According to a recent survey by the Daily Monitor, over 2,300 girls have been impregnated. That includes over 128 of those married off, all within the lockdown. The author of the article, Bill Oketch, who was present at the meeting, suggested that the numbers are more than what was counted as several districts were excluded.
“When we look at this figure, what we reported is actually not representative of figures in the entire country. Yesterday I received a call from CDO of Apac district who told me that we had excluded them from the survey yet their district has more cases than other districts have. The CDO told me that their district had registered 120 cases of girls that had been impregnated,” he said.
Additionally, Job Nantakiika, a journalist with the New Vision, whose report detailed that 160 girls in Wakiso district got pregnant in only two months during this season shared their plight in regards to fending off men.
“The girls said they are finding trouble resisting men who are a big temptation. When they manage to resist one, several others end up luring them into acceptance. The lack of basic needs during this lockdown period has made the matter worse,” he offered.
The critical meeting also featured broadcast journalists Teddy Nakaliga from NTV and Spark Televisions, and Allan Mwesigwa from NBS Television. Teddy and Allan were part of a team of journalists that visited Kyegegwa and Kiryandongo districts where they also discovered overwhelming cases of defilement, teenage pregnancies and child marriages.
According to them, the reported numbers are just a fraction of the reports of these cases. On average, there is at least one big story of defilement and teenage pregnancy every day.
In regards to their sources, the journalists shared that a significant number of their information was received from the police, probation offices, the Ministry of Gender and local leaders.
It is for this reason that UGANET and its partners are working in concert with other CSOs to demand accountability from the government of Uganda and responsible persons.
In the strongest terms possible, UGANET condemns the ‘laissez-faire’ attitude that leaders are exhibiting even as the rights of girls are being violated under their noses.

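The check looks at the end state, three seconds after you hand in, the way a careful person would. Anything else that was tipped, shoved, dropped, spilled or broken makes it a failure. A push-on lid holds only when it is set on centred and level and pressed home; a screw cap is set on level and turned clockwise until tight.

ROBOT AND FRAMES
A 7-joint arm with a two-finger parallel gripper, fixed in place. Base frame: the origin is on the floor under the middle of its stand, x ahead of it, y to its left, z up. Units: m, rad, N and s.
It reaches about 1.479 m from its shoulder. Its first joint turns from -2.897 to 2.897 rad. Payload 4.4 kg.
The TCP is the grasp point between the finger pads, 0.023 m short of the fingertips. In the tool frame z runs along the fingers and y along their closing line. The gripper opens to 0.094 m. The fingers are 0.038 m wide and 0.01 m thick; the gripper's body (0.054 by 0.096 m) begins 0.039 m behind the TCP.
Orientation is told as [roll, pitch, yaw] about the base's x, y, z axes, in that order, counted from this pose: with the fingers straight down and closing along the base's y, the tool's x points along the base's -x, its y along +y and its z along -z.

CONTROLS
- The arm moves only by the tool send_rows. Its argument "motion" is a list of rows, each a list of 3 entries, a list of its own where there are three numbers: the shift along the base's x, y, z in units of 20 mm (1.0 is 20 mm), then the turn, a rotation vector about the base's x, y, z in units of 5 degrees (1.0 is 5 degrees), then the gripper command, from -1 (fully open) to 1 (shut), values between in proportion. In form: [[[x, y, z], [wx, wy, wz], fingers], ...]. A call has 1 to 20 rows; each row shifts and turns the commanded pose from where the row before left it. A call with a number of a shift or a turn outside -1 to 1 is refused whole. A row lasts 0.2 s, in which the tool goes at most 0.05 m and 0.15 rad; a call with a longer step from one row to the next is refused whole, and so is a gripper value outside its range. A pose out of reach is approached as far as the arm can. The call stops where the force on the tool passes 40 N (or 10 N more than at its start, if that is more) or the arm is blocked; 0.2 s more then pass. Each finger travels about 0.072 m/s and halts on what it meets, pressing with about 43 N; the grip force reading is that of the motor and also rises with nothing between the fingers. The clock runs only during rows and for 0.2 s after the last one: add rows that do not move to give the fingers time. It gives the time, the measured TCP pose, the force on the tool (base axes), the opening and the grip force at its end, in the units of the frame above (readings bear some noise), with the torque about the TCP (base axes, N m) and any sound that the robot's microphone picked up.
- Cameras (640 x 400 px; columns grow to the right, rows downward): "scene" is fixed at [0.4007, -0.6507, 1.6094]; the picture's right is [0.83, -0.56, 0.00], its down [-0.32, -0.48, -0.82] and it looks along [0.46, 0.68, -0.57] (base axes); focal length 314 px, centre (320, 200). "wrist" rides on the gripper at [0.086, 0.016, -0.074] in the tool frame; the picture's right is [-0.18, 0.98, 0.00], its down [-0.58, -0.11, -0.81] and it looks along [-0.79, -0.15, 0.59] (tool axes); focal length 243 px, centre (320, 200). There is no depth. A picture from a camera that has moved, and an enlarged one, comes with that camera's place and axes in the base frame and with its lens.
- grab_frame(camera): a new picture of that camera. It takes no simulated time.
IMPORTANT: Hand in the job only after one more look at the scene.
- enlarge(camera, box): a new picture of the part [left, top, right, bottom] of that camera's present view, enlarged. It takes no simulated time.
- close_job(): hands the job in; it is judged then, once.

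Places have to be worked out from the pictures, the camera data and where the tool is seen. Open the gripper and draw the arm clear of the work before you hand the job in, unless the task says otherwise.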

“This is a matter of concern; we cannot look on and do nothing about it. We must task those in positions of power to account,” said Immaculate Owomugisha the Head of Advocacy and Strategic Litigation at UGANET.
UGANET is committed to doing everything in her power to impact the situation positively. The UGANET Call Centre and Rising Woman Shelter Home and Wellness Center have worked tirelessly to reach the girls affected and offer refuge and counselling. Currently, the Rising Woman Shelter Home is hosting a 15-year-old girl who conceived through defilement.
According to the Executive Director of UGANET, Dorah Kiconco Musinguzi, “what is happening is unacceptable and must be investigated for further action.”
A follow-up meeting with the team of CSO members was also held virtually on Wednesday the same week. The group agreed to push this matter further and ensure that no stone is left unturned, beginning from the highest authorities. The UGANET team intends to petition parliament, call a press conference, engage line ministries on the matter, and among others.